AI-built zero-day bypassed 2FA in open-source admin tool

Google’s Threat Intelligence Group reported cybercriminals used AI to create a zero-day that bypassed two-factor authentication in a popular open-source admin tool; the bug was patched before mass exploitation.

Google’s Threat Intelligence Group reported Monday that cybercriminals used an AI model to develop a zero-day exploit that bypassed two-factor authentication in a widely used open-source web administration tool. The vendor patched the vulnerability before a planned mass exploitation campaign.

The company described the case as the first known instance in the wild of an AI-assisted zero-day. The report did not name the tool or the attackers.

According to the report, the AI model analyzed how the software was intended to behave rather than searching for crashes or broken code. It identified a contradiction in hardcoded exceptions that allowed the software to skip the two-factor check without breaking encryption or producing an obvious failure.

The report added that the model’s contextual reasoning correlated enforcement logic with the contradictory exception to surface a dormant logic error that traditional scanners missed. “AI models act as expert-level force multipliers for vulnerability research and exploit development,” the report noted.
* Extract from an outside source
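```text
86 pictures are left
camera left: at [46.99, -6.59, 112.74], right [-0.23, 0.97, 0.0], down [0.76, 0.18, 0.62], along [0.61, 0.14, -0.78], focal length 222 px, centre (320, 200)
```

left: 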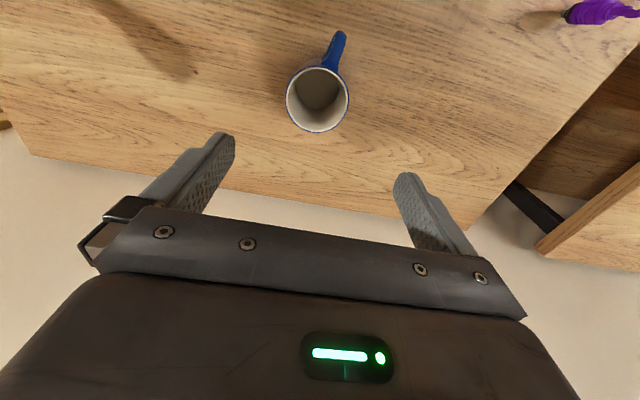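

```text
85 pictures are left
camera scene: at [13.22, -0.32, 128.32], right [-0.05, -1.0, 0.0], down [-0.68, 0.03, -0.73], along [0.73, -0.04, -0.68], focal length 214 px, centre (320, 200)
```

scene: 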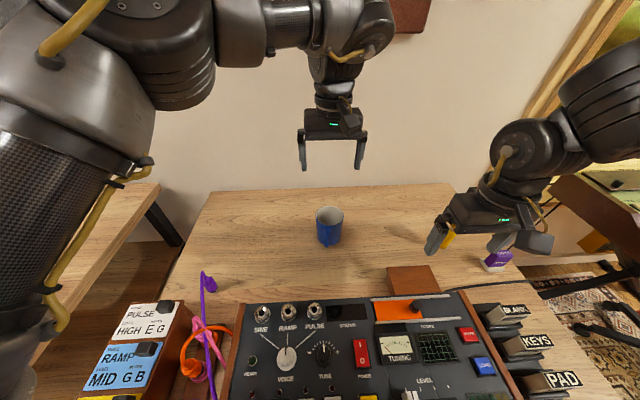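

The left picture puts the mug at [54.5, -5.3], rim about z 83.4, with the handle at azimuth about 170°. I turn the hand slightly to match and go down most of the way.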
Google attributed the campaign to a criminal actor and noted state-linked groups are also using AI for related tasks. Actors linked to China and North Korea have applied AI to find software weaknesses, while groups tied to Russia have used AI to hide malware and build obfuscation networks.

Google noted it does not believe its Gemini model was used, but stated it has high confidence the attacker leveraged an AI model to support discovery and weaponization of the flaw.

The report warned that AI-driven workflows can lower the barrier to reverse-engineering applications and accelerate the creation of polymorphic malware and obfuscation tools.

Earlier this year, Google patched a prompt-injection flaw in an internal AI coding platform that could allow manipulated prompts to execute commands on a developer’s machine. Another AI developer restricted access to a research model after tests showed it could identify thousands of previously unknown software flaws.

A separate study of more than 90,000 cybercrime forum threads found most offenders use AI for spam and phishing rather than for complex exploit construction.

Google recommended that defenders update threat models to account for AI-augmented tactics and coordinate quickly with vendors. The affected tool and the identities of the attackers remain undisclosed.